Потом, в Америке, я довольно часто вспоминала этих моих необычных попутчиков. Дети быстрее адаптируются к новой среде. И чем в плане общей культуры они “темнее”, тем заметнее в ряде случаев прогрессируют, осваиваясь в совершенно новой для них среде, на более высоком уровне цивилизации.
В Нью-Йорке знакомый сказал мне: “Нельзя сопротивляться новому, говорить: “А у нас в СССР это было по-другому, даже лучше, чем здесь”. Нужно сразу думать только о том, что есть здесь. Полюбить это, принять. Заставить себя полюбить. Раз уж ты сюда приехал”.

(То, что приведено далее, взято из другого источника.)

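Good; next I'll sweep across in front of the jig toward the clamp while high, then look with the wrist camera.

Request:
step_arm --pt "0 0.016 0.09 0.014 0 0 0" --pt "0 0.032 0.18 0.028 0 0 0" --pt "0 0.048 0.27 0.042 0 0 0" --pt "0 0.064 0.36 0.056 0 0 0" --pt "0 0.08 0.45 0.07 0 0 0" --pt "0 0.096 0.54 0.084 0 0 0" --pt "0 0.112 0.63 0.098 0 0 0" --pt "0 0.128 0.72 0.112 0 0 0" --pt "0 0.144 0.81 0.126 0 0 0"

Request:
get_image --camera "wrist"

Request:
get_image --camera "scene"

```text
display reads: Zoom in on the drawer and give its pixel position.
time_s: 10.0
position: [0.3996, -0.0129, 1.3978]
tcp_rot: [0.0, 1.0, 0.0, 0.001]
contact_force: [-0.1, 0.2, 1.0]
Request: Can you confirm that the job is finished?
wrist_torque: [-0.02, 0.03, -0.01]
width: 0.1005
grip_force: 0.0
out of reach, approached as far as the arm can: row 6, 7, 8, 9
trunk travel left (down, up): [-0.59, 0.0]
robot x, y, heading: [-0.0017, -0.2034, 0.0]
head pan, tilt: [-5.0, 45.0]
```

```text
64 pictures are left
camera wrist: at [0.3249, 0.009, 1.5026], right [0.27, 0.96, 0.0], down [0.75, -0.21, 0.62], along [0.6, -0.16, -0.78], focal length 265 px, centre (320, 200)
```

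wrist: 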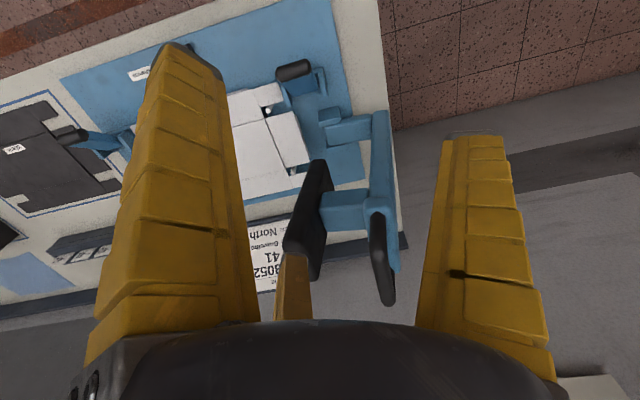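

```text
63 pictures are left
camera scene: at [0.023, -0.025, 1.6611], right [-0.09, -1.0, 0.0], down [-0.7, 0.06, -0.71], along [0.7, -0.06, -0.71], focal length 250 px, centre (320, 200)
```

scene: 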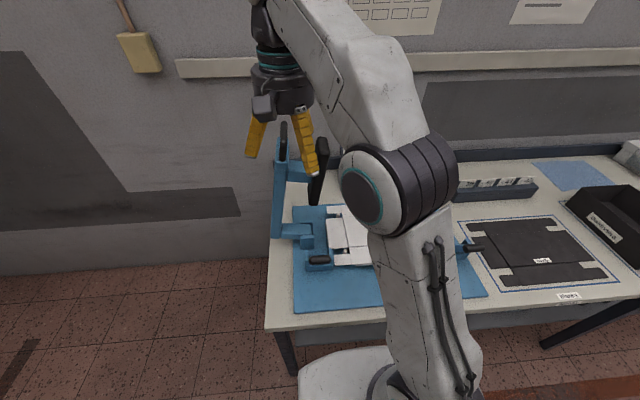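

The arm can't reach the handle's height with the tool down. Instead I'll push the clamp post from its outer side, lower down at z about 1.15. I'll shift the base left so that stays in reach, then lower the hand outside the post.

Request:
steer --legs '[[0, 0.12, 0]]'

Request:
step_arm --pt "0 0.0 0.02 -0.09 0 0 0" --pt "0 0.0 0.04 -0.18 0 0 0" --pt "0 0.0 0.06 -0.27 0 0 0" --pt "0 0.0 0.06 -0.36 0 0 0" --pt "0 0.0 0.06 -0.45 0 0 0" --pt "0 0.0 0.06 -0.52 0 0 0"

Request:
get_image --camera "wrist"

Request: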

Легче тем, кто у нас в Союзе находился на более низших социальных ступенях – им нечем особенно кичиться в прошлом. Труднее интеллигентам, научным работникам, артистам, знавшим какой-то успех, занимавшим заметное общественное положение. И что особенно интересно: дети из простых семей, как правило, быстрее привыкают к новой жизни и добиваются в ней своего места.
Настоящим интеллигентам всегда несколько труднее в жизни и у нас, и в Америке. В Нью-Йорке, в Бруклине, я попала в школу, в которой учится 12-летняя дочка моей приятельницы, русской по национальности. Муж ее – еврей, был доцентом кафедры философии в университете. Дочь у них – умница. Была круглой отличницей, писала стихи в заветную тетрадку, любила родную природу, как учили ее в школе. Здесь, в Бруклине, в школе, где учатся и белые, и темнокожие, и китайцы, девочка не может найти себе места. Никто ее не понимает, хотя по-английски она говорит очень неплохо.
“Русская романтическая душа, – говорит учительница, родители которой когда-то давно уехали из Белоруссии. – Я тоже была такой. Сначала чуть не повесилась. Но потом каждое утро говорила себе: стань противной американкой, стань противной американкой! И вот стала…” Моя собеседница несколько принужденно расхохоталась.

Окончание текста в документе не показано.